My rainbow visitor

Charles Alexander
By | 2012-01-26T09:00:00-04:00 January 26th, 2012|Opinions|

Parting Glances

I’ve lost three friends in three months. LaMarr Fields, Rev. Mark Bidwell, my Cass Tech High School classmate Gordon Barnard.
Each lives inwardly as long as I will live; and at 75 that may be of short duration or, hopefully, until age 86 when my England-born grandmother on my mother’s side passed. (I tell myself longevity is gifted through a grandmother’s gene. That precious bit of Anglo Saxon DNA, and my art and writing – among other things! – keeps me going.)
It was a joy to know Dearborn theater director LaMarr, whom I met at MCC-Detroit, and discovered we had friends in common dating back to the mid-1950s. I knew Rev. Bidwell for 25 years. He was supportive and caring of me and my spiritual needs, as he was for so many, many others.
Gordon got in touch with me ten years ago, calling BTL to reestablish a friendship that began when we were in our newly out twenties. For these rekindled years we spoke daily without fail. If only I had hugged him when I visited him in the hospital. If only. If only. Then. This e-mail I shared with BTL co-publishers Susan and Jan.
“I had headaches and tensions late Monday afternoon and evening.
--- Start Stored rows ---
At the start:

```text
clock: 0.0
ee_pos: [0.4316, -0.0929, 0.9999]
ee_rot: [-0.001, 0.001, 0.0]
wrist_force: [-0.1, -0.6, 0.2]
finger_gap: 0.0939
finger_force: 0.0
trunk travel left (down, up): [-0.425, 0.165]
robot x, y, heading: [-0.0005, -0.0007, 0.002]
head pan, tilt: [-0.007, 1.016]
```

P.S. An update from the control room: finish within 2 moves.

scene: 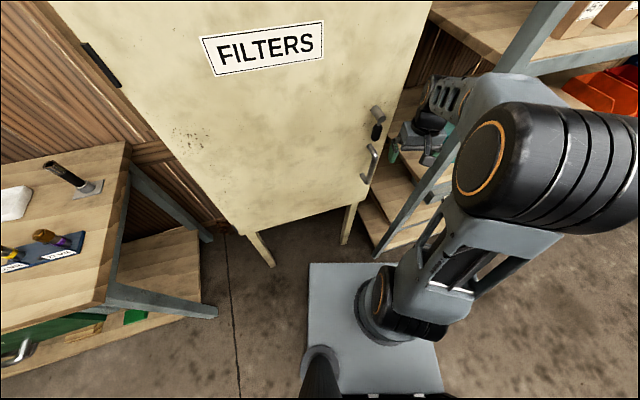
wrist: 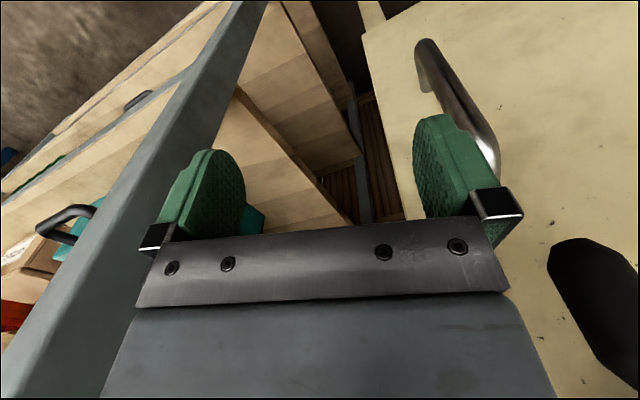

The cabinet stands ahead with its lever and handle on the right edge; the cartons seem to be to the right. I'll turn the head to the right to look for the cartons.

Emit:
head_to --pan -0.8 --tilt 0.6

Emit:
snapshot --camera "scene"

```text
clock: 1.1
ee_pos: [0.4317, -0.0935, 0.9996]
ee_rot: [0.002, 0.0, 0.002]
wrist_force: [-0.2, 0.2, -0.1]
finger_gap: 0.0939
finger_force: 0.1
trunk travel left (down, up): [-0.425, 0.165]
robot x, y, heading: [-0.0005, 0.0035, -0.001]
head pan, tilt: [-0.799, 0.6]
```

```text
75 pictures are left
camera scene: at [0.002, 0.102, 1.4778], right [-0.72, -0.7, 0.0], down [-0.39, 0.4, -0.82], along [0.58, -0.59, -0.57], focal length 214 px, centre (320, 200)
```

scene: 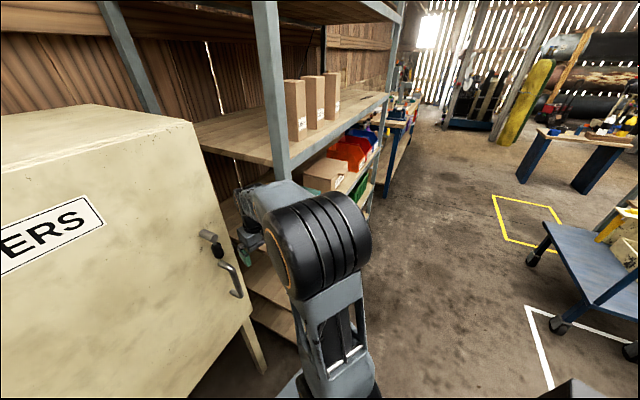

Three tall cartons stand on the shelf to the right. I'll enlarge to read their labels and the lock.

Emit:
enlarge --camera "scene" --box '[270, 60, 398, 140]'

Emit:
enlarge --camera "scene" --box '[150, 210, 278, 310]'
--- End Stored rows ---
I wondered if I’d be able to get a good night’s sleep. But it proved a reasonably sound sleep, no tossing, no turning, no getting up to go to the bathroom, waking at 6:15 a.m.
“I decided it was too early to face a gloomy day, so I cushioned myself between my two pillows as I usually do to drown out distracting sounds outside, again fell asleep, and this scenario took place in dream land:
“I found myself in another city. It was pleasant, warm. Sunny. I wandered comfortably there. Eventually I stopped in what may have been a gay club or gathering place and observed, seeing someone there whom I found attractive, and I thought had noticed me.
“Continuing my looking around I caught a glimpse of someone I did know – happy to see a familiar face – and made my way through the crowd to him. It was Gordon! He looked years and years younger. Mid-thirties. Instant bonding once more. He was with someone I didn’t know, but I got the impression they were together.
“Gordon’s outfit was different, but it was impeccable, stylish, the kind of attire he so often took pride in wearing. His old self. We were happy to see each other. Like old times. Smiling. His old campy self. As though he had not died at all. Just relocated. In good health. No frailty. No pain. The life of the party. Still a Hollywood legend in his own mind.
“For a few days now, Susan and Jan, I’ve been wanting to send you this short poem by Emily Dickinson that I long ago committed to memory:
“Our share in night to bear/ Our share in morning/ Our blank in bliss to fill/ Our blank in scorning/ Here a star. There a star./ Some lose their way/ Here a mist. There a mist./ Afterwards day.”